-- begin Text shown --
When asked to explain how an unreconstructed Bennite like Jeremy Corbyn managed to be elected leader of the Labour Party in 2015, something which was supposed to have been impossible, some commentators pinpointed the "controls on immigration" mug released under Ed Miliband's leadership as having been pivotal - it moved some Labour members away from the imperative of "we must find a winner to lead us" and towards "we must find a leader who will uphold some basic standards".  If a mug with a generic message about "controlling" immigration could have that effect on Labour members, the mind boggles as to the effect of the party leader echoing the language of Enoch Powell.

I'm not suggesting this means history will repeat itself and Starmer will be replaced as Labour leader by a Bennite or Corbynite - the rules have been stitched up to ensure that is highly unlikely.  But Labour members who cannot stomach what Starmer has become will look for an alternative, and if they can't find a viable alternative within the Labour party, they'll find one outside.  It's always a mistake to assume that people have nowhere else to go.  The same is true for the more liberal component of Labour's rump voter coalition, which offers a major opportunity for the Greens and possibly the Lib Dems in England, and for the SNP in Scotland.  Labour may not have much of a support base left the way things are going.

But won't any liberal voters Starmer loses be offset by the racist Reform voters he clearly intended to attract with his speech?  I don't think they will, because if you hate immigrants enough for that to be the main determinant of your vote, you're going to vote for the Real McCoy of Reform, you're scarcely going to bother with an unreliable semi-skimmed version offered by a former human rights lawyer who can't seem to make up his mind what he believes in.
-- end Text shown --
-- begin Data section --
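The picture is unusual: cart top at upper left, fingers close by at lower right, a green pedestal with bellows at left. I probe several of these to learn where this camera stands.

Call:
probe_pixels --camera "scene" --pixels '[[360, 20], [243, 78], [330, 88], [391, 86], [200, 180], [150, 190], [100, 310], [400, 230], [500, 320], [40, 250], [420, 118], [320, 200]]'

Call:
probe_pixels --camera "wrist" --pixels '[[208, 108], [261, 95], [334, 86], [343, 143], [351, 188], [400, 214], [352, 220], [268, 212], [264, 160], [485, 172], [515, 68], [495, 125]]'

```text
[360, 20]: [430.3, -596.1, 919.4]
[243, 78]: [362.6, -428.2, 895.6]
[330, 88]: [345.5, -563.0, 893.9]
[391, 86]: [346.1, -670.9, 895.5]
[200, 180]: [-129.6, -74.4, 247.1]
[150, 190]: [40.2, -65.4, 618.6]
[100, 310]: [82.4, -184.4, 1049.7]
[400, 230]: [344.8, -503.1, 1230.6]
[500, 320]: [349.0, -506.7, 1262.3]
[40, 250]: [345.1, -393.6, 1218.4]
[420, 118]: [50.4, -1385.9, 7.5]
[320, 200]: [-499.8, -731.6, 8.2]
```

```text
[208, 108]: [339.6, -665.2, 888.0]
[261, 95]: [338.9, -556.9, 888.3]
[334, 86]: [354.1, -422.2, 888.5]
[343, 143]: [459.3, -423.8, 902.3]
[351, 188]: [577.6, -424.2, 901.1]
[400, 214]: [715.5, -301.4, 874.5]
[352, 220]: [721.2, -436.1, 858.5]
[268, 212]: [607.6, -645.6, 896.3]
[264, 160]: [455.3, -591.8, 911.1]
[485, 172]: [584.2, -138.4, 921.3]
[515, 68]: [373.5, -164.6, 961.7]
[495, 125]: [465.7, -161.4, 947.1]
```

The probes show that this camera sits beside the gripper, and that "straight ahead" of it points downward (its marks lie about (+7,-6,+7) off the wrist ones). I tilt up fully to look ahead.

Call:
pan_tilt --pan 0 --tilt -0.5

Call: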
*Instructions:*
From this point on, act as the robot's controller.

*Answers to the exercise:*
-- end Data section --
*Instructions:*
1: Retype the section of the text shown that opens with "I'm not suggesting" and closes with "things are going.".
2: Your answer continues the text shown from its final sentence.

*Answers to the exercise:*
1:
I'm not suggesting this means history will repeat itself and Starmer will be replaced as Labour leader by a Bennite or Corbynite - the rules have been stitched up to ensure that is highly unlikely.  But Labour members who cannot stomach what Starmer has become will look for an alternative, and if they can't find a viable alternative within the Labour party, they'll find one outside.  It's always a mistake to assume that people have nowhere else to go.  The same is true for the more liberal component of Labour's rump voter coalition, which offers a major opportunity for the Greens and possibly the Lib Dems in England, and for the SNP in Scotland.  Labour may not have much of a support base left the way things are going.

2:
The thinking behind inserting the Powell language is puzzling, because it's not as if the ordinary racist on the street can recite Powell's 1968 speech backwards - they would only recognise where the words came from if the media explained it to them.  So presumably the idea must have been that racists would be informed that Starmer had borrowed Powell's language, would immediately accept that as intentional and authentic, and would think "he's just like us normal people who know Enoch Powell was right, I'm going to vote for that geezer".  Seems a bit of a stretch.

*. *. *

I hardly ever watch news bulletins on linear TV channels these days, and so I only caught the first few minutes of the Ten O'Clock News last night because it happened to immediately follow the first Eurovision semi-final.  My jaw dropped to the floor somewhat, because for the first time since the genocide started the BBC seemed to be doing something approximating to its job.  The gravity of the situation, and Israel's responsibility for it, was laid bare, and Jeremy Bowen even repeatedly used the words "stop genocide" without any of the usual caveats about strenuous Israeli denials.

It's too little, too late, of course, but even at this late stage anything that educates the public will increase pressure on the Labour government to temper its unlimited support for the genocidal Israeli regime, and is thus better than nothing.

Tuesday, May 13, 2025

In case you missed it: Bonnie Prince Bob's excoriating video calling out leading Alba Party politicians for their support of genocide-apologist blogger Stuart "Stew" Campbell

I am extremely confident that eventually, although it may take several years, there will be an official ruling from the international court that Israel has committed genocide in Gaza, and that as a result, however slowly and reluctantly, western European governments (but probably not the government of the United States) will start to accept their own complicity in one of the gravest crimes in modern human history.  If that seems implausible at present, remember that changes of government regularly occur in democratic states, and it's a lot easier to accept blame for something that occurred when a different set of politicians were in charge.  Even the Iraq War was eventually denounced as "illegal" from the government despatch box at PMQs - albeit by Nick Clegg when he was deputising for David Cameron.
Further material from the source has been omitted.